§ THE EXERCISE
Find the word "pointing" in the data. Return every line where it appears.

[begin INFORMATION SHOWN]

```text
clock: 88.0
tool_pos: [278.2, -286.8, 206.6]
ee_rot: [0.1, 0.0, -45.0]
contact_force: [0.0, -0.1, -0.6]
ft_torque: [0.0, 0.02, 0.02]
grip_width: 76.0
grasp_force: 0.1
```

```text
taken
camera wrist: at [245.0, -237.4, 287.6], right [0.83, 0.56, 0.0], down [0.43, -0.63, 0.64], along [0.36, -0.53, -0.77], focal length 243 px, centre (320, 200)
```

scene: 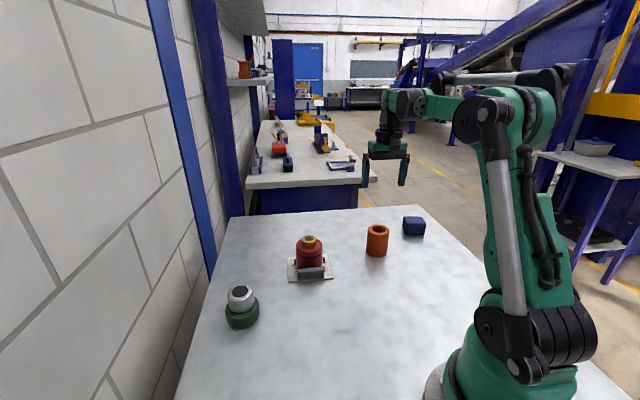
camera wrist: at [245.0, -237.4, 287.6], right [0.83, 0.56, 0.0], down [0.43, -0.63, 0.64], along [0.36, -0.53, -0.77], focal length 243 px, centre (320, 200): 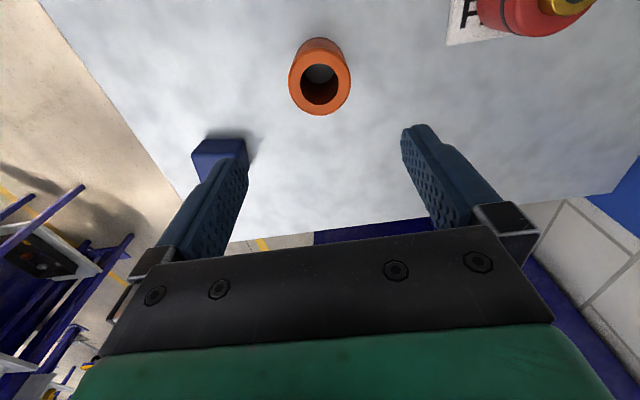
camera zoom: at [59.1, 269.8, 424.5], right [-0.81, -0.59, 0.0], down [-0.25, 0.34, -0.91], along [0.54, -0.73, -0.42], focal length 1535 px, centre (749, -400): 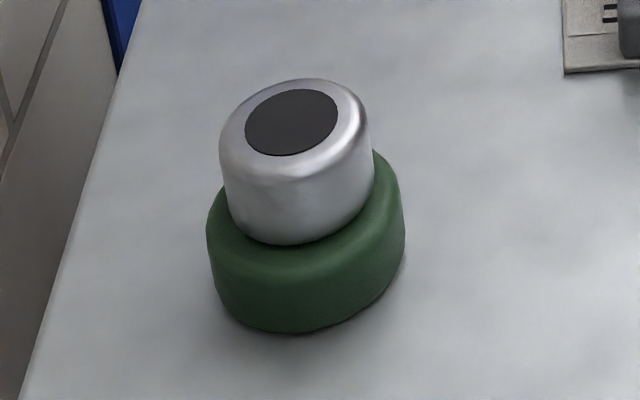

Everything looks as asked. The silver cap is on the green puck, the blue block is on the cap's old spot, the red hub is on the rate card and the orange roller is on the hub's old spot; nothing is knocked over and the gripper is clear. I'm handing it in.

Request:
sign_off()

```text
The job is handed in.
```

[end INFORMATION SHOWN]
[begin INFORMATION SHOWN]

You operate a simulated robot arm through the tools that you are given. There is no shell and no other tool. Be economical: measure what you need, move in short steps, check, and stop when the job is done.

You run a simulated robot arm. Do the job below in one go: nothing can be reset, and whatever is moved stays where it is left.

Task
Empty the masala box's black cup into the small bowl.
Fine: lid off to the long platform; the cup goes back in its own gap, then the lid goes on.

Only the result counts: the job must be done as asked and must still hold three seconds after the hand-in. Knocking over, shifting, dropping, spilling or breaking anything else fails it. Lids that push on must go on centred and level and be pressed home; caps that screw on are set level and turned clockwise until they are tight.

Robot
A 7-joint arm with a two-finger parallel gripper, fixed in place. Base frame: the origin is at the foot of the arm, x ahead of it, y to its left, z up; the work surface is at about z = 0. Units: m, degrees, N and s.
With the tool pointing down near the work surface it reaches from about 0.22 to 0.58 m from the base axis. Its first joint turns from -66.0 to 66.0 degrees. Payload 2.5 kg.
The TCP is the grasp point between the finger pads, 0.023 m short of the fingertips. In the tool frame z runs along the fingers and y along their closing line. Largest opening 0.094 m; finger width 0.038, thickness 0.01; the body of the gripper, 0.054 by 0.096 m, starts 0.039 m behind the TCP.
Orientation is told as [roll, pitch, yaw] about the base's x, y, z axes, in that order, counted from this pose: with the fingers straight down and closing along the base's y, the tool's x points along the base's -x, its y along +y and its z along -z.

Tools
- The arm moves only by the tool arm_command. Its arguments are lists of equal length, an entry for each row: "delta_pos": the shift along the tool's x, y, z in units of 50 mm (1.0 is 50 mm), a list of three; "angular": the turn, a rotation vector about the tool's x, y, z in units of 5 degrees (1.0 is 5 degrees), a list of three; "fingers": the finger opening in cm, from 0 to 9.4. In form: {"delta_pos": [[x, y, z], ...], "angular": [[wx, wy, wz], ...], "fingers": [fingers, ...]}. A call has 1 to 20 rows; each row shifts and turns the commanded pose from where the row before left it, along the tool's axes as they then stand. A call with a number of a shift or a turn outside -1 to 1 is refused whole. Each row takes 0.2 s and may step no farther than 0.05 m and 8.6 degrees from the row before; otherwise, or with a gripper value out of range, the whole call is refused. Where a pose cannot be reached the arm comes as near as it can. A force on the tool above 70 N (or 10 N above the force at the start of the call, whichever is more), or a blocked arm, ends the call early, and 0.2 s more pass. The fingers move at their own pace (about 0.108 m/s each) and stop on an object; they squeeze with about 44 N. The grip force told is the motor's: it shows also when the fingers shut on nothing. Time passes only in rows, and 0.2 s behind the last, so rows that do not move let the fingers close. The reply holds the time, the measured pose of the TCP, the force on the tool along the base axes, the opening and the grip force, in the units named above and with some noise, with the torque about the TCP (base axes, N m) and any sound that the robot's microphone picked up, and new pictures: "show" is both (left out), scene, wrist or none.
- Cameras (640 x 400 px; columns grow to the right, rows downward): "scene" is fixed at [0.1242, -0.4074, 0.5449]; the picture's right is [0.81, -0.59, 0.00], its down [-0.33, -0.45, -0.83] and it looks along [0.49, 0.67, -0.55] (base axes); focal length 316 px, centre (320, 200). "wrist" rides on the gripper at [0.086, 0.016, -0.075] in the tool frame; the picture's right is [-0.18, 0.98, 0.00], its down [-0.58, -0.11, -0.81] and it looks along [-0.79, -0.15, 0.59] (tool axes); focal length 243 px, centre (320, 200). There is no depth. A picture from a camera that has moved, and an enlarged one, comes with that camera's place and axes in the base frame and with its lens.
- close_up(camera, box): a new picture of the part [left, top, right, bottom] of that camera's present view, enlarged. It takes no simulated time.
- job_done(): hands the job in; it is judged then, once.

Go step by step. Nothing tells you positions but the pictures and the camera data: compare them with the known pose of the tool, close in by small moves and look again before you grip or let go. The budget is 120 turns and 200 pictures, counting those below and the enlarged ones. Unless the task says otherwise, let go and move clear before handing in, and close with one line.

[end INFORMATION SHOWN]
[begin INFORMATION SHOWN]

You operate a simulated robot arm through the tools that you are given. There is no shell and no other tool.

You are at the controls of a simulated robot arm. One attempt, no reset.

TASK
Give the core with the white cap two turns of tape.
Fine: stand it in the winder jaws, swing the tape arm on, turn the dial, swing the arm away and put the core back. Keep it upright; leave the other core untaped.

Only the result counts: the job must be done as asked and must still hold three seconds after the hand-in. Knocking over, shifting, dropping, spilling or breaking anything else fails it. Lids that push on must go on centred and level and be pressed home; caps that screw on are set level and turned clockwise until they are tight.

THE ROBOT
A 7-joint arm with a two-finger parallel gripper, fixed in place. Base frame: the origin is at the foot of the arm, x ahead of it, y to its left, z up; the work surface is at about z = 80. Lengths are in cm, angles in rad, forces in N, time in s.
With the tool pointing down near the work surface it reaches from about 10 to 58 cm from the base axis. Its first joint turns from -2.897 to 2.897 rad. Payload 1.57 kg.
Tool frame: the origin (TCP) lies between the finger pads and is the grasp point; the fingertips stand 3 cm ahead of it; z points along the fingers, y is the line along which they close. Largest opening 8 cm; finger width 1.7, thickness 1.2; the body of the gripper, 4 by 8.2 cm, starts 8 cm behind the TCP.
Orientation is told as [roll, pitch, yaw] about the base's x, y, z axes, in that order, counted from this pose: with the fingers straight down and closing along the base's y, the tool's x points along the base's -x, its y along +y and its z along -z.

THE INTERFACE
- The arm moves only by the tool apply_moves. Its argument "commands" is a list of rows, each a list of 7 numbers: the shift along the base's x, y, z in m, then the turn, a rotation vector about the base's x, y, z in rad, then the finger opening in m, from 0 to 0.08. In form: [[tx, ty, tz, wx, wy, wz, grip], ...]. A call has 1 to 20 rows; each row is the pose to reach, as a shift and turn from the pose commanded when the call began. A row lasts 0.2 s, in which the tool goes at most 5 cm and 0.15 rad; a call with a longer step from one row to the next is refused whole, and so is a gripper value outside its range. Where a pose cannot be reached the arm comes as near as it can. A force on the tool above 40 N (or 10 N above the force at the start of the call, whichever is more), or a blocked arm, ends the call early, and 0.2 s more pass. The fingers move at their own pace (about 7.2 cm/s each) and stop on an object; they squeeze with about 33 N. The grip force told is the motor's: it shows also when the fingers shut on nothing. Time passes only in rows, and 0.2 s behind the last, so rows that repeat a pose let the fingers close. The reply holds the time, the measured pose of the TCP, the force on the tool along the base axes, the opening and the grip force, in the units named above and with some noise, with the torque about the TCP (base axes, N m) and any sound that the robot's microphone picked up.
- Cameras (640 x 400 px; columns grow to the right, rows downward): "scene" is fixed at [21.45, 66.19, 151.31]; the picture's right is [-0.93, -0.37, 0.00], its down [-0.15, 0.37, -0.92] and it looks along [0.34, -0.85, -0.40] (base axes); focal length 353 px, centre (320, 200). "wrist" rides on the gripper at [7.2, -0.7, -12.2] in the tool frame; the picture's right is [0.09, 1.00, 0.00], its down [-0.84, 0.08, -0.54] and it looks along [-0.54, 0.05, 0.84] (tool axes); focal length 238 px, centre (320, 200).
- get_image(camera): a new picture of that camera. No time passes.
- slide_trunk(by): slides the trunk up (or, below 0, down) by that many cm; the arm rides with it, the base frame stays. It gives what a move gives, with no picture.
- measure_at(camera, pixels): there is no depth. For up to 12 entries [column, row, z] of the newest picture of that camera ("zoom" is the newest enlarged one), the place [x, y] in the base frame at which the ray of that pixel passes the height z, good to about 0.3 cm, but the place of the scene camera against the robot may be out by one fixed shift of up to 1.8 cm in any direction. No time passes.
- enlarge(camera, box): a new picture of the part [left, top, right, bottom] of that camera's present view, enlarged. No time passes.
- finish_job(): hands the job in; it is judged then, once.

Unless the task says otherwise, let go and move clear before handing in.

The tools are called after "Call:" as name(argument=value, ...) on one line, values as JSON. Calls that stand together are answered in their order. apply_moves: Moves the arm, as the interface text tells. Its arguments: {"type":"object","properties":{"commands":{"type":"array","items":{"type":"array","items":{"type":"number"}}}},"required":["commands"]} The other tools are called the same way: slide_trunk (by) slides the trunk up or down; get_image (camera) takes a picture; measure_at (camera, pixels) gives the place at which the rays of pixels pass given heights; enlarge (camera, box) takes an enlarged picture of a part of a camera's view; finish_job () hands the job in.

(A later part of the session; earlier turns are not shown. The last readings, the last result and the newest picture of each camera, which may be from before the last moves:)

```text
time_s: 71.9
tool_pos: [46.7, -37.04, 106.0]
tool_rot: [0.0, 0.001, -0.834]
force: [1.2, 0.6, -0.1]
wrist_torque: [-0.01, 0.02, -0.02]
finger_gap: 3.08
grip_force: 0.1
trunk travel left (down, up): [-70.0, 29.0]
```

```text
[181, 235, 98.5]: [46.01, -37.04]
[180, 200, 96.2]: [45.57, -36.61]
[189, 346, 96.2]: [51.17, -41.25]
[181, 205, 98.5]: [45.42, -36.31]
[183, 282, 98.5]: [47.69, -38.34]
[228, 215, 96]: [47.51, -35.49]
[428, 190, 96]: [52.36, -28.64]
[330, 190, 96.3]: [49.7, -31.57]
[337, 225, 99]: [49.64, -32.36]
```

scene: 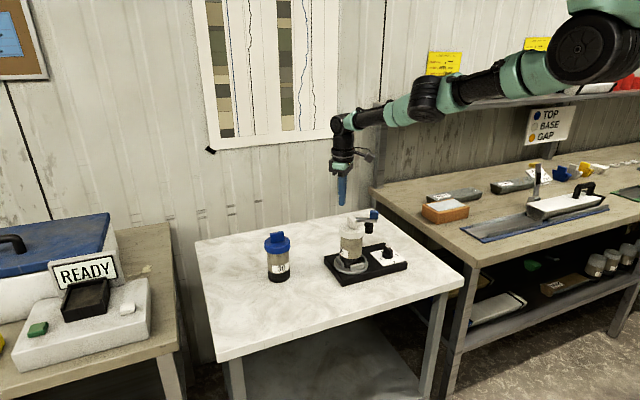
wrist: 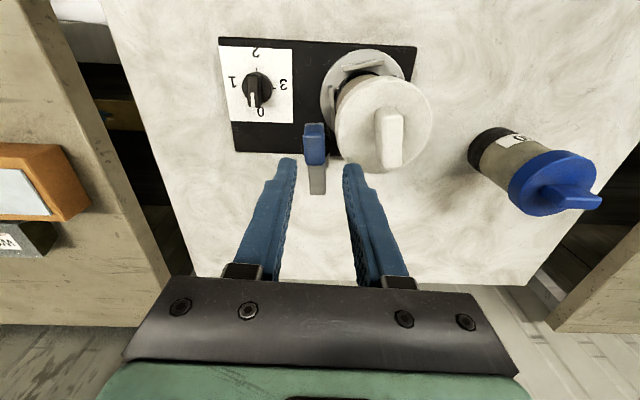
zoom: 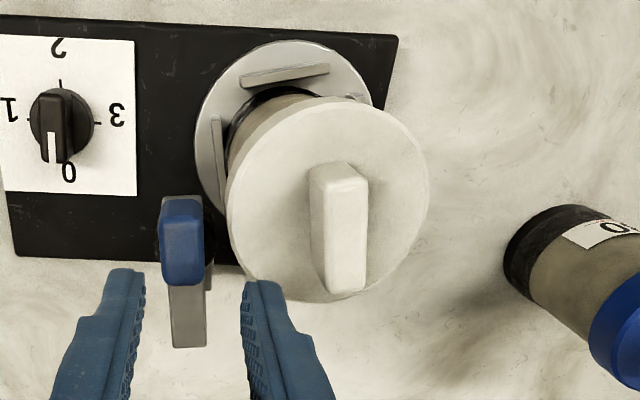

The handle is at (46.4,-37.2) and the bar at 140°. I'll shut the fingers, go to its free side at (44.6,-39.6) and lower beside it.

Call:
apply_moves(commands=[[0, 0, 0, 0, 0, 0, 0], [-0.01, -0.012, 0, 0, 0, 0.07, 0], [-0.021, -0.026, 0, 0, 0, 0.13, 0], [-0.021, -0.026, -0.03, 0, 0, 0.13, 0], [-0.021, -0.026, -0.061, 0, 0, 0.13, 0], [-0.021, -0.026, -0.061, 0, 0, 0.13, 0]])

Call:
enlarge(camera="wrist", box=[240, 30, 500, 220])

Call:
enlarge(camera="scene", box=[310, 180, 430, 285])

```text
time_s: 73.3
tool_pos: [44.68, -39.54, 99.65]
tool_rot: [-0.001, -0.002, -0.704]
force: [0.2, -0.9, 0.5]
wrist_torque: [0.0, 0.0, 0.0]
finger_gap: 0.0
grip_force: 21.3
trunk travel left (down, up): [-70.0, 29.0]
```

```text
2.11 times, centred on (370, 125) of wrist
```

[end INFORMATION SHOWN]

§ TASK RESPONSE
With the tool pointing down near the work surface it reaches from about 0.22 to 0.58 m from the base axis. Its first joint turns from -66.0 to 66.0 degrees. Payload 2.5 kg.
With the tool pointing down near the work surface it reaches from about 10 to 58 cm from the base axis. Its first joint turns from -2.897 to 2.897 rad. Payload 1.57 kg.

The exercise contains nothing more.